Life at the Shore Before and After Labor Day
The changing of the seasons arrives on schedule, year after year, yet the suddenness and extent of certain changes still amaze me. This is especially true of the beginning of summer – celebrated Memorial Day weekend - and the end of the summer shore season, marked by the arrival of the month of September and Labor Day.
Summer arrives like a crescendo Memorial Day Weekend, assuming the weather cooperates, brash and showy. Three months later the season is over, leaving quietly, almost peacefully, but also abruptly.

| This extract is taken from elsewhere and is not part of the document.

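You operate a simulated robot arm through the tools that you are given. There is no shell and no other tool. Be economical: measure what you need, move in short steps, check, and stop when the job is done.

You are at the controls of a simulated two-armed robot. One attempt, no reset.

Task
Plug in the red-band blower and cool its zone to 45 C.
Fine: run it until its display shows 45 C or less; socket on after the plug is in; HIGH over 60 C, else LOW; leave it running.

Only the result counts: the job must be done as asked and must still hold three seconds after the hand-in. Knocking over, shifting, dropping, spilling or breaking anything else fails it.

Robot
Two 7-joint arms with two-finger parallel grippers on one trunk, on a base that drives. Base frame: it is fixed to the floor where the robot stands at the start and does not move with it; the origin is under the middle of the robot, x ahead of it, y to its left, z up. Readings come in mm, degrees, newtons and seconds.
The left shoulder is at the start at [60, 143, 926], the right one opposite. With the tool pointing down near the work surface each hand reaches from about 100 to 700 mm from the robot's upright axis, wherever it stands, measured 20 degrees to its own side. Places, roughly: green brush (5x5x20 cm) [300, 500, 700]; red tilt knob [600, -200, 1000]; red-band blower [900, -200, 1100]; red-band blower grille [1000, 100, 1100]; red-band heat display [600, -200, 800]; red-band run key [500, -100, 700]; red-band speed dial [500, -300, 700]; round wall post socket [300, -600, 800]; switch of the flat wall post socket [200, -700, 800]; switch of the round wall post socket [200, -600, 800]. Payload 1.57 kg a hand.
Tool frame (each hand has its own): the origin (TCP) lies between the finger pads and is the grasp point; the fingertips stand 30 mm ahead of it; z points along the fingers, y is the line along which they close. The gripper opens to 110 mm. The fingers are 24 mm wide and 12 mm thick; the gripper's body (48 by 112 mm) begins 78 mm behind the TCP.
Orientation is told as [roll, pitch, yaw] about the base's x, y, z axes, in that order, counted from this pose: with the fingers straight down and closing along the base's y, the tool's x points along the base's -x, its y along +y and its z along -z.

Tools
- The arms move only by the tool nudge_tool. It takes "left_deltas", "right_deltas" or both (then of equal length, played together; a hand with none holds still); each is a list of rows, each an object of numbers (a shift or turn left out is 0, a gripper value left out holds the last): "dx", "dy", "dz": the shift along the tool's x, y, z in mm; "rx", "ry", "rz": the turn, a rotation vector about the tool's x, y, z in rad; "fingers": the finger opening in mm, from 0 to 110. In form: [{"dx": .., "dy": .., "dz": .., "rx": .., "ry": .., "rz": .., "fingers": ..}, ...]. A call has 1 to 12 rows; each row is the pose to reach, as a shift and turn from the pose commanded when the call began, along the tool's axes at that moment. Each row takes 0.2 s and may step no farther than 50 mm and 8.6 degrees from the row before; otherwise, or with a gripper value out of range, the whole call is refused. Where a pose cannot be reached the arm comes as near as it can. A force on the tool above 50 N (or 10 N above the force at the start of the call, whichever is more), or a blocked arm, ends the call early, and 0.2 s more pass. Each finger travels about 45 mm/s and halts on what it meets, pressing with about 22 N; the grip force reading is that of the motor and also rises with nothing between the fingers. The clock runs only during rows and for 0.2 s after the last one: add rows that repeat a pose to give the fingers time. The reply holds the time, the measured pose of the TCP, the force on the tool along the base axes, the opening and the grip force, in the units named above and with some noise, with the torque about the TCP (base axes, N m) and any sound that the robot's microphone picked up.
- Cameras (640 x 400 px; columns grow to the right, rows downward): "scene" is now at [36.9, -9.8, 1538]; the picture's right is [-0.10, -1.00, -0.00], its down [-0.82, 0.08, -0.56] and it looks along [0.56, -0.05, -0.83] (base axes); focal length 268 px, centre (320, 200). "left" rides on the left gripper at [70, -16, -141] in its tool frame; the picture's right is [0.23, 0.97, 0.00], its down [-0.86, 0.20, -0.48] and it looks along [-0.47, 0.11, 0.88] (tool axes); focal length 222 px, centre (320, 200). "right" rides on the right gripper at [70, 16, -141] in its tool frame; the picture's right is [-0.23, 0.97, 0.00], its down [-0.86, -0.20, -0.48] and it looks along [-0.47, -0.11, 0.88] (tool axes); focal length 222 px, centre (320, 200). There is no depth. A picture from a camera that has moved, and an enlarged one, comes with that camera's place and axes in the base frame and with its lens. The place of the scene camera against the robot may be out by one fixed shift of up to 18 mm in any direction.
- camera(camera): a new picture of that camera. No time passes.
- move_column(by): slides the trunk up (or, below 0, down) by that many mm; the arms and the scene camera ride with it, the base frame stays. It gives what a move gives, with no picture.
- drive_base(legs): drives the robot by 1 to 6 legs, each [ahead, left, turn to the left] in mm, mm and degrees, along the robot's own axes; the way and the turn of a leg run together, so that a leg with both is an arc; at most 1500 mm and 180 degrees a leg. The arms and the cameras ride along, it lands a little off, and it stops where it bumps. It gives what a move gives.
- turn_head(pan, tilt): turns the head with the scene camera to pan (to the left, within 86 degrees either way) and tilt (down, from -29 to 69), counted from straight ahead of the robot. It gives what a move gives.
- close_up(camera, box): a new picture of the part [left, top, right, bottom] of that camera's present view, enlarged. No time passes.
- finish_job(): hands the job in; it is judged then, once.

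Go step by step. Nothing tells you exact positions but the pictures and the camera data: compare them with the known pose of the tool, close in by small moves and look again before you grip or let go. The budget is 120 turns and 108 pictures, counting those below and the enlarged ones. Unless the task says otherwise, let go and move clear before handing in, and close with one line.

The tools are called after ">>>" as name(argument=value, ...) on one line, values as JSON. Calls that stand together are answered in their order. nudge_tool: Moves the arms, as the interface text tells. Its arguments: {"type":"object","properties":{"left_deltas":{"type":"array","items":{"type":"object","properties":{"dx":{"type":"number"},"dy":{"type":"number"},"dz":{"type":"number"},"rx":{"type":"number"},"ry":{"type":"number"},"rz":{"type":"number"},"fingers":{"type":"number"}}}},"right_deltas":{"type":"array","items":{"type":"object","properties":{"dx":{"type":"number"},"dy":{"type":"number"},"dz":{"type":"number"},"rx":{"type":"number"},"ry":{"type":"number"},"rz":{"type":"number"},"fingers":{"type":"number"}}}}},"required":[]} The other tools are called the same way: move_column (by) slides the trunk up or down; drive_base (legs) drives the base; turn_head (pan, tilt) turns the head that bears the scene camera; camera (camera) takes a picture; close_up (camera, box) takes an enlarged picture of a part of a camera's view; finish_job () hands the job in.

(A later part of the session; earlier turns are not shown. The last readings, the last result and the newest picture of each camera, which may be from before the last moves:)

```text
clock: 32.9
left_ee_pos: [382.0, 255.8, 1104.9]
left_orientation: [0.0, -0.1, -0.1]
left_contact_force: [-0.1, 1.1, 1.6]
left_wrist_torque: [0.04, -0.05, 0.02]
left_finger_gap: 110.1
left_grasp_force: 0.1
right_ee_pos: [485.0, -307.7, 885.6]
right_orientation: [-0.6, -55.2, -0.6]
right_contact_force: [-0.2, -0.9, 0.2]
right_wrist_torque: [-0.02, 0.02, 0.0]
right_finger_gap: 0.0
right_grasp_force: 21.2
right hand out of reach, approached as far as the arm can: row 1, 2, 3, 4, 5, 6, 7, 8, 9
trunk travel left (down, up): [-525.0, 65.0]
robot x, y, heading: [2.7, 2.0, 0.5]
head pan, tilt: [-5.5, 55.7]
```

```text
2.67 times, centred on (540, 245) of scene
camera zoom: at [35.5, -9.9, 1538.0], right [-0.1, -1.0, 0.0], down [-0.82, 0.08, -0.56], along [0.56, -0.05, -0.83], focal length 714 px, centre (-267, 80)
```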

The population explodes during the summer. There is activity everywhere, and every place is crowded. The grocery store, the bagel shop, the restaurants, pizza and sub shops, ice cream stands and cafes, even the dry cleaner and bank experience lines. Parking spots are scarce. The gym scene is hectic and classes full. The boardwalk is crowded every morning with walkers, skateboarders, cyclists, joggers, strollers and wheelchairs.
Driving is an exercise in patience. One block after another the driver finds himself or herself hampered by traffic lights, pedestrians crossing the street laden with beach chairs, ice chests full of drinks and snacks, towels, surf and boogie boards, and toys, with kids in tow. Cyclists whiz along bike lanes.
Labor Day dawns and a dramatic shift occurs. People load cars not only with weekend bags but seasonal stuff. They clean porches, decks and yards, moving furniture and potted plants indoors. Bags of garbage are dragged to the curb as houses are cleaned and closed for the season.
Car trunks packed, trunks slammed shut, the cars and their city owners drive off, most not to be seen again until Memorial Day weekend next year.
I wish them well, but cannot say I am sad to see them go. I now have my island back.
I am not sure what people did before Labor Day became a federal holiday in 1894. What singular event or day marked the end of summer?
Maybe nothing special symbolized the end of the season. Perhaps summer gradually vanished, the days growing shorter, the weather cooler, and schools opened.
Locals will tell you the best month of the year at the shore is September. The weather remains warm, the water is warm, the beaches empty, tourists are gone, and there are no waits for restaurant tables or backups on the highways. Parking spaces abound. There are no long lines at the ice cream or bagel store, although there is less choice of treats at the bagel store as vast amounts of pastries and other goodies are no longer available.
We island folk will survive, and our waistlines are thankful.
The gym is peaceful and quiet, the frenetic bustle of seasonal folk gone. Impatience and rudeness seem to characterize seasonal visitors. The rest of us breathe a sigh of relief and no longer arrive early for class. Women no longer fight over a prime position on the gym floor.
The beautiful weather continues, although darkness arrives earlier each evening. But so far the transformations are mainly human ones. Nature’s major seasonal changes are yet to come.